Other pundits spoke with similar reverence for the convention as a whole.

“Well, that was one hell of a Democratic convention,” said Biden White House press secretary-turned-MSNBC host Jen Psaki. “Like so many of you sitting at home, I laughed, I cried, I cheered. I was inspired. It overall felt like the message and the vibes of a winning campaign.”

She claimed it “wasn’t even really a fair fight,” between the DNC and RNC. “This contrast, joyful vs. pretty joyless and flat, future vs. past, unity versus division, love vs. hate, those are the options right now. And this week really reminded me that our country is more aligned with what we saw in Chicago,” Psaki said.

In fact, MSNBC host Rachel Maddow admitted that MSNBC staffers gave Minnesota governor Tim Walz a standing ovation after his DNC speech.

“I had no idea it was going to be like that,” Maddow said after Walz delivered his speech accepting the Democratic party’s vice presidential nomination. “The room in here, in terms of our little crowd at MSNBC mothership, everybody got out of their seats and started stamping and clapping.”

Back on CNN, host Dana Bash said Democrats are trying to appeal to less “testosterone-laden” men than Republicans, particularly with a woman at the top of the party’s ticket.

“It has been noteworthy to see how they are learning about what to do and how to confront Donald Trump as the opponent to a woman. 2016 and now, very different campaigns, very different female candidates.”

“But they are doing so in trying to put forward male figures, Tim Walz being one of them, Doug Emhoff last night, who can speak to men out there who might not be the sort of testosterone-laden, y’know, gun-toting kind of guy who wants to listen to Hulk Hogan and the kind of players that came out at the RNC or might want to listen to that,” she said.

Rolling Stone, for its part, praised the “genius work” of the Harris–Walz campaign in releasing a camouflage hat that “reclaims the rural and Southern identity that mainstream Democrats have long ignored.” Performances at the DNC by country artists Mickey Guton and Jason Isbell furthered that effort, the outlet claimed.

And while the Harris–Walz campaign apparently reaches rural voters, MSNBC’s Alex Wagner claims Trump and his “white patriarchy” MAGA supporters are scared of the “multicultural” future that Obama and Harris represent.

“That’s a powerful, distressing idea if you are part of the White patriarchy like Donald Trump and his supporters who see change, who see people like Barack Obama, who see people like Kamala Harris, you know, multi-ethnic leaders, multi-racial progressive leaders, and are scared of that vision, right?” she said.

Headline Fail of the Week

Washington Post columnist Catherine Rampell brings us this eyebrow-raising headline: “Doug Emhoff, modern-day sex symbol.”

“Doug Emhoff has been called many things in recent years: ‘Second Gentleman.’ ‘Goofy dad.’ ‘Crappy Jew.’ But perhaps his most appropriate title: ‘Progressive Sex Symbol,’” she writes.

She continues: “Move over, Ryan Gosling.

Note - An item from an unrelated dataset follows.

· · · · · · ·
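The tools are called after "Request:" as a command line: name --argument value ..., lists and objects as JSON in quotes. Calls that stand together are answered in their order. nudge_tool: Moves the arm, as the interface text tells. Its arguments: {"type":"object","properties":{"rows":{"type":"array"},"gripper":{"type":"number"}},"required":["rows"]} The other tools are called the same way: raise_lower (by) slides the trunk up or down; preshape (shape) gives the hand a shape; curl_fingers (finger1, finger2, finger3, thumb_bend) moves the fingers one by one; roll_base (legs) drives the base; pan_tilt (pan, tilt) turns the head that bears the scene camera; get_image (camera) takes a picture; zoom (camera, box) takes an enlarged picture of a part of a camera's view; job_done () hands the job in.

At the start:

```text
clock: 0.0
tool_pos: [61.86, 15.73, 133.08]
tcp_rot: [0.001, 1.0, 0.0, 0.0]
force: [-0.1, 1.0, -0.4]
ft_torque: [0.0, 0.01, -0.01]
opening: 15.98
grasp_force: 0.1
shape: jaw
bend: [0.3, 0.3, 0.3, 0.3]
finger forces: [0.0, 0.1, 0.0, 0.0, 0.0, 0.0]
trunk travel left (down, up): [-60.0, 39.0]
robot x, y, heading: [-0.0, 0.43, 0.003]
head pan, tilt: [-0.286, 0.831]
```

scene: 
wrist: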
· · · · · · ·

The modern female fantasy is embodied by the man who might soon become our first First Gentleman. Emhoff appears to be a genuine mensch with an impressive career. He’s smitten with his wife and supports her ambitions, as is obvious from his convention speech and their sweet interactions on the campaign trail. But most important for this sexy sobriquet: Emhoff is secure enough with his own masculinity to sometimes prioritize his wife’s ambitions over his own.”

And for maximum cringe, she adds: “What. A. Hunk.”

Media Misses

  • The Associated Press was recently forced to issue a correction after it falsely claimed that more than 40,000 civilians have died in Gaza as a result of the Israel-Hamas War — this despite Hamas not even claiming figures that high. The AP issued a correction after being called out by the Committee for Accuracy in Middle East Reporting and Analysis. The story now reads: “More than 40,000 Palestinians have been killed in the Israel-Hamas war in Gaza, the territory’s Hamas-controlled Health Ministry says, but how many are civilians is unknown. The ministry does not distinguish between civilians and militants in its count. Israel says it has killed more than 17,000 militants in the war.”
  • Axios’s purported fact-check on “how price gouging bans really work,” after Harris introduced her plan to ban “price gouging” on food and groceries. “Don’t call it price controls,” reads a post on X from the outlet. The post earned Axios a Community Note that reads: “The same author called it ‘price controls’ when the UK proposed voluntary caps on grocery store profits. Axios called it ‘price controls’ when it was proposed to limit how much Russia could profit off oil in a time of crisis.”
  • Secretary of Commerce Gina Raimondo was apparently unaware that a new revision from the Bureau of Labor Statistics revealed that job growth over the last year was actually much less than the bureau first reported in March: There were 818,000 fewer jobs created between April 2023 and March 2024 than first reported. When confronted with the news that nearly a million jobs “created” under the Biden–Harris administration don’t exist, Raimondo said, “I don’t believe it because I’ve never heard Trump say anything truthful.” When the reporter clarified that the statistic came from the Bureau of Labor, Raimondo replied: “I’m not familiar with that.”